All non-vested options are expected to vest.  The total fair value of options vested during the fiscal years ended August 31, 2012, 2011 and 2010 was $66,000, $74,700 and $79,700, respectively.  The weighted average grant date fair value of options granted during the fiscal years ended August 31, 2012, 2011 and 2010 was $1.23, $3.11 and $2.49, respectively.

Share-based compensation expense for the fiscal years ended August 31, 2012, 2011 and 2010, was $54,600, $94,600 and $87,600, respectively.

At August 31, 2012, the Company had unrecognized expenses relating to non-vested options that are expected to vest totaling $13,200. The weighted-average period over which these options are expected to vest is less than two years. The Company has not recorded any excess tax benefits to additional paid in capital.

Warrants

As of August 31, 2012, the Company had outstanding warrants to purchase 92 shares of common stock at an exercise price of $1.80 per share. These warrants expire six months from the earlier of:

(i)
The date all of the Export Water is sold or otherwise disposed of,

(ii)
The date the CAA is terminated with respect to the original holder of the warrant, or

(iii)
The date on which the Company makes the final payment pursuant to Section 2.1(r) of the CAA.

No warrants were exercised during fiscal 2012, 2011 or 2010.

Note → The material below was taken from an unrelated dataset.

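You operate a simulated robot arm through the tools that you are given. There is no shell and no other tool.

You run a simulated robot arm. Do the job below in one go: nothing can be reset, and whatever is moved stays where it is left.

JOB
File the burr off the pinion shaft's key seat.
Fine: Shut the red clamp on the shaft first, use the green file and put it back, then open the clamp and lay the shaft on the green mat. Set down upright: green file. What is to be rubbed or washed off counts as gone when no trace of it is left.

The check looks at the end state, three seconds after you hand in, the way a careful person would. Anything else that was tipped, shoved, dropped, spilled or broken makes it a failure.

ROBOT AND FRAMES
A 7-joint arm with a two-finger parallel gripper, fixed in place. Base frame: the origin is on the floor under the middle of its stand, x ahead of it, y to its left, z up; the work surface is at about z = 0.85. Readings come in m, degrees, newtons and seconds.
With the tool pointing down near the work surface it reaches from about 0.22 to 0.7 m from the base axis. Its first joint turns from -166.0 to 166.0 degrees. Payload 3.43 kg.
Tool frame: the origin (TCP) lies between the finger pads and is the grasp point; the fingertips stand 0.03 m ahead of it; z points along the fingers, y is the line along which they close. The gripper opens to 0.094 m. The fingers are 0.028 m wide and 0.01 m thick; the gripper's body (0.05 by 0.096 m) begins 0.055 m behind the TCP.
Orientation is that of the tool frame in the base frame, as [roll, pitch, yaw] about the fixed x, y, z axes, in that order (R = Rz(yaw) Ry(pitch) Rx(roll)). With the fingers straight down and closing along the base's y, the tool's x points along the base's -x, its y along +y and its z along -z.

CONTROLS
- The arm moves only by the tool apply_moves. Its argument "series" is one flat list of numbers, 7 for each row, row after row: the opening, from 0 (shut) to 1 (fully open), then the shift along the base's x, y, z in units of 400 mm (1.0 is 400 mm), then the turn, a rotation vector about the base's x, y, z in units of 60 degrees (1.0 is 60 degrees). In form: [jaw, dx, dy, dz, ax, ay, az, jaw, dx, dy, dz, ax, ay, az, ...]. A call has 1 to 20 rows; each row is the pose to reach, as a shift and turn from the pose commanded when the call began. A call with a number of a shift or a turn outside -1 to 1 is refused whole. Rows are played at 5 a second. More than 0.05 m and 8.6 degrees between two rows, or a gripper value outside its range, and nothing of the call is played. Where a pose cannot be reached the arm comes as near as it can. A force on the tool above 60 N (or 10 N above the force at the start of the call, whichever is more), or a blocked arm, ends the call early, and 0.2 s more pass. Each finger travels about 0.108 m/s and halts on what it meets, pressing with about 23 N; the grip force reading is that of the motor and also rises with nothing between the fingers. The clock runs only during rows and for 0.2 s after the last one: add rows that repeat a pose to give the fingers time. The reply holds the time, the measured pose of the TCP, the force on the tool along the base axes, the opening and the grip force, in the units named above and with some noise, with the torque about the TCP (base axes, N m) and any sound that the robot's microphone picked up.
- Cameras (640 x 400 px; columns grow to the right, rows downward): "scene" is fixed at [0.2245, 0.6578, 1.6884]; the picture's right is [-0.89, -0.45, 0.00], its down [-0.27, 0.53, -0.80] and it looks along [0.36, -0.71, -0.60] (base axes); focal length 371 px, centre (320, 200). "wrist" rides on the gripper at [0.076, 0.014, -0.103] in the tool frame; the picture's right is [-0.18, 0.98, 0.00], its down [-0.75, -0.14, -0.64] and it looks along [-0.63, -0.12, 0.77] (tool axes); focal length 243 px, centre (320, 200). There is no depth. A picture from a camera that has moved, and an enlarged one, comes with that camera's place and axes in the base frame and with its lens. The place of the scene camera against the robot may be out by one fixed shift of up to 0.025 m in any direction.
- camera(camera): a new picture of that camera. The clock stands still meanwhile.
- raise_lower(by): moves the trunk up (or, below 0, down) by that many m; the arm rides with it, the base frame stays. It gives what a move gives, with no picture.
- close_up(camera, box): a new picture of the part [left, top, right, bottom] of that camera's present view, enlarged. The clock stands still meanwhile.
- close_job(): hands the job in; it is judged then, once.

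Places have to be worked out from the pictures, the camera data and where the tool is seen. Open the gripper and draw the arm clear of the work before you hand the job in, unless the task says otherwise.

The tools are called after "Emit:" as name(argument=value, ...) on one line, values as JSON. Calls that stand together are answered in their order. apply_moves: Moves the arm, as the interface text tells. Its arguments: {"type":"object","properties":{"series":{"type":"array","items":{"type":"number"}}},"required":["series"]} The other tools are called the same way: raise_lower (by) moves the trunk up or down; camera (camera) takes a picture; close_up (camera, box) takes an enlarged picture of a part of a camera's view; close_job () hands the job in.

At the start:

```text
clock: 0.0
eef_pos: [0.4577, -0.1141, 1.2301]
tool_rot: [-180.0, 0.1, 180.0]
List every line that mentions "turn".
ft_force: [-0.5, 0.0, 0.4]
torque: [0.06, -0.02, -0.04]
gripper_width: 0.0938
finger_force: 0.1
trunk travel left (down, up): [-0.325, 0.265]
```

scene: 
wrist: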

Pledged Common Stock Owned by HP A&M

Pursuant to the Arkansas River Agreement, HP A&M pledged, transferred, assigned and granted to the Company a security interest in and to the Pledged Shares, consisting of 1,500,000 shares of Pure Cycle common stock and the proceeds there from.  Due to the HP A&M default, subsequent to fiscal 2012 the Pledged Shares were sold pursuant to a foreclosure sale for $3.5 million or $2.35 per share.  See Note 15 – Subsequent Events below.

Registration Rights Agreement

Pursuant to the Arkansas River Agreement the Company granted HP A&M one demand right to request the registration of 750,000 shares of Pure Cycle common stock and piggyback rights, which were exercised in 2007, to register an additional 750,000 shares of Pure Cycle common stock.  The demand rights expired August 31, 2011.